In one scene of my WIP- my character goes to an Episcopalian High Church. (in 19th c. if that matters)

I've been reading up online and I've come to some confusion. I've seen mentioned the terms: "Episcopalian Ministers" "Bishops" and "Priests". Which one reads the regular service? Or are all three there and they read or do different functions? For ex. would the Minister read the sermon and then the Priest do the eucharist? (keep in mind I've never been to any church in my life)

This scene is short - but I don't want to make a stupid (or disrespectful) mistake.

Thank you!

Saanen
08-15-2008, 02:38 PM
A bishop is an office above priest, who officiates over a whole region. A priest is in charge of (usually) one church.

I've never heard of an Episcopalian church leader referred to as anything but a priest, and they're properly addressed with the honorific Father.

Oh, and the priest will read the sermon and lead Communion. There's usually a lay reader who will read the lesson of the day. It's rare for the bishop to visit a particular church unless there's a big event going on. The bishop will attend and usually perform Confirmation services, for instance. That's where the bishop mashes down on your head and then you can take Communion. (Er, for the first time, I mean. It's a church rite of passage typically given to kids around 13. You have to take classes first.)

Yeah, I grew up in the Episcopal church. If you have any questions, feel free to post or PM me.

WendyNYC
08-15-2008, 03:20 PM
I attend an Episcopalian church, and we call her the Rector. She's the head priest, and there are four priests aside from her.

citymouse
08-15-2008, 03:22 PM
GS, If you're not going to include any of the service ritual it doesn't matter.
If however, you are going to refer/describe Episcopalian service rubrics it does matter. The Book of Common Prayer which lays out the prayers prayed for the different rites, Baptism, Communion, etc has undergone several revisions. Check Google for the version that fits your time frame.
You can bet if you get it wrong someone will call you one it.
I give this example. When communion is received nowadaya the priest says, "The Body of Christ" as he/she lays the wafer on the tongue or hand.
The older (way back in the '70s) rite goes "This is the Body of Christ, feed on him that you may come to everlasting life." Personally I prefer the latter.
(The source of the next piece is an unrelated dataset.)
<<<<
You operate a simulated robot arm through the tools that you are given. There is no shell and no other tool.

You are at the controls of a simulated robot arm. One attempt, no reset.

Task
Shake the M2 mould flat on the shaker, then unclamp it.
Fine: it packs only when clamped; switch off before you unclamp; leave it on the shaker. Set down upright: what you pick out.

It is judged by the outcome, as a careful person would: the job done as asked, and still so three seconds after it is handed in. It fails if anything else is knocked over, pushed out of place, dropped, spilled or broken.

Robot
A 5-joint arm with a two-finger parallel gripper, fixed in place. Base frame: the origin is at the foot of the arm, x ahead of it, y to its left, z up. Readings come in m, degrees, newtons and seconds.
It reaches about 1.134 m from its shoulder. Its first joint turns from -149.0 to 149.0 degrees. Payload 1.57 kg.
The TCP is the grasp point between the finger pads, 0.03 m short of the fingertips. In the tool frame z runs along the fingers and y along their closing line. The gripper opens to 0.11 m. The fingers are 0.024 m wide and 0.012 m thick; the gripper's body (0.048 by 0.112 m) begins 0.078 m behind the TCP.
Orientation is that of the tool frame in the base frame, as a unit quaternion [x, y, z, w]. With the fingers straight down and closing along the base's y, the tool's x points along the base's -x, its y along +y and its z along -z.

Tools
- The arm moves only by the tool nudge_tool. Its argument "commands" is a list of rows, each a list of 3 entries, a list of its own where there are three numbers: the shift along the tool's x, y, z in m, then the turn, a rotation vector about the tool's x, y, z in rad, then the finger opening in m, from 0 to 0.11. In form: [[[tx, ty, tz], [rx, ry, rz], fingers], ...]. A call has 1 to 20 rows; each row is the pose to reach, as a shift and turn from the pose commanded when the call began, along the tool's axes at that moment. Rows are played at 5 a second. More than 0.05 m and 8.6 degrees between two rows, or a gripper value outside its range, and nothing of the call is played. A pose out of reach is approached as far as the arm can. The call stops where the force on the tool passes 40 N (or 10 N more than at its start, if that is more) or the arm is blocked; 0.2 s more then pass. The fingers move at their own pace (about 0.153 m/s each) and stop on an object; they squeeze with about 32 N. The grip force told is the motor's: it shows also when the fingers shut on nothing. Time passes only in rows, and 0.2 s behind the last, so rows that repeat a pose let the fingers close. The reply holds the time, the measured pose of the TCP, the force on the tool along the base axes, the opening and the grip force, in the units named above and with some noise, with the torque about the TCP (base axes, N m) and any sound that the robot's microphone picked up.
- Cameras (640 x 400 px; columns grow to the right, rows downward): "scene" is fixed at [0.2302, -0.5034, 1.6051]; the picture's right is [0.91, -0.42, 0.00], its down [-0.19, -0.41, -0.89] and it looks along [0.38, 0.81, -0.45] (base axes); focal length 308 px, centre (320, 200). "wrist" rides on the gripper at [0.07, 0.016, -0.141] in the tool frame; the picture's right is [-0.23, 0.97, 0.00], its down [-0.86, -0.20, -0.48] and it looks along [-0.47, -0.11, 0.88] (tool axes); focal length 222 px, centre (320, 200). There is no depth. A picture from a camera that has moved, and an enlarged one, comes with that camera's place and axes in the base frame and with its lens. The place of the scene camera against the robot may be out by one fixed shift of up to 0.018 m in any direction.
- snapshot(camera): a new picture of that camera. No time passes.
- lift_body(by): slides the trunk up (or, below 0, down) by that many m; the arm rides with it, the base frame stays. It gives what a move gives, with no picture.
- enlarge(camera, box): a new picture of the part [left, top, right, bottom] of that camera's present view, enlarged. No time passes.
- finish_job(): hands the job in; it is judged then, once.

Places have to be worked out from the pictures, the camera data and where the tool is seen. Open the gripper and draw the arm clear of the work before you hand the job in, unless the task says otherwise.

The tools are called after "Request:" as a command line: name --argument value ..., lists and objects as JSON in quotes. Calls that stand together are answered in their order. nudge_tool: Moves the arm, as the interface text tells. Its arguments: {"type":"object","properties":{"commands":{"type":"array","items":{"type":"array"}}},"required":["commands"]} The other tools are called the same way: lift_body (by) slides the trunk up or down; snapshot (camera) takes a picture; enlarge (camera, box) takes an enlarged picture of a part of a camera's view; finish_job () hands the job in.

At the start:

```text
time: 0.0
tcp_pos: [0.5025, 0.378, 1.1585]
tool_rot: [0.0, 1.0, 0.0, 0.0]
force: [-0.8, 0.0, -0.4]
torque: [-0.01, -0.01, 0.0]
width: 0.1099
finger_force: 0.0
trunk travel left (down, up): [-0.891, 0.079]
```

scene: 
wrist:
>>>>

Then there are the two types of "churches" within the Episcopal/Anglican rites; High Church and Low Church. The differences are pretty stark. Stark being the operative word. The High Church rituals include "smells and bells" incense, the ringing of bells (either small jingle types at the altar or the steeple bell) at the moment of the bread and wine consecration. Vestments too are different. For Mass (yes they use that term sometimes) a 19th High Church priests would wear a Maniple, a Stole , an Alb , a Cincture or Cord around the waist, an Amice, finally the Chasuble. If the priest is assisted by a deacon the deacon will often (but not always) wear a Dalmatic.
The colors of the Maniple, Stole, and Chasuble are color coordinated to the colors representing the liturgical season--green, blue, rose, red (for Martyrs) Purple for lent and advent, black for funerals, white or gold for Christmas, Easter, Pentecost, weddings and special parish events.

The Low Church priest will usually wear an Alb (often pleated) with the Stole worn as a sash across one shoulder, crossing at the hip and held by the Cincture.

BTW the Anglican/Episcopal Churches recognize all the Roman Catholic saints as declared by Rome up to Henry VIII. They have canonized only one saint--King Charles I as a martyr.

Now I need my morning coffee.
Hope this helps.
C


Hi everyone,

In one scene of my WIP- my character goes to an Episcopalian High Church. (in 19th c. if that matters)

I've been reading up online and I've come to some confusion. I've seen mentioned the terms: "Episcopalian Ministers" "Bishops" and "Priests". Which one reads the regular service? Or are all three there and they read or do different functions? For ex. would the Minister read the sermon and then the Priest do the eucharist? (keep in mind I've never been to any church in my life)

This scene is short - but I don't want to make a stupid (or disrespectful) mistake.

Thank you!

gypsyscarlett
08-15-2008, 05:41 PM
Thank you!

Your responses were all extremely helpful.

It's not going to be a very detailed scene. In fact, it's rather brief- but I wanted things cleared up in my head.

Thanks again! :)

IceCreamEmpress
08-15-2008, 10:04 PM
You might want to take a look at the website for Trinity Church (http://www.trinitywallstreet.org/)on Wall Street in Manhattan--they have a video of a recent Eucharistic service up on the site.

Izunya
08-15-2008, 11:03 PM
If it doesn't make you too uncomfortable, I'd advise finding an Episcopalian church and attending a service. You don't have to be a member of the church, you don't have to take communion (in fact, if you haven't been baptized you're not really supposed to), and I've never known Episcopalians to put a lot of pressure on people.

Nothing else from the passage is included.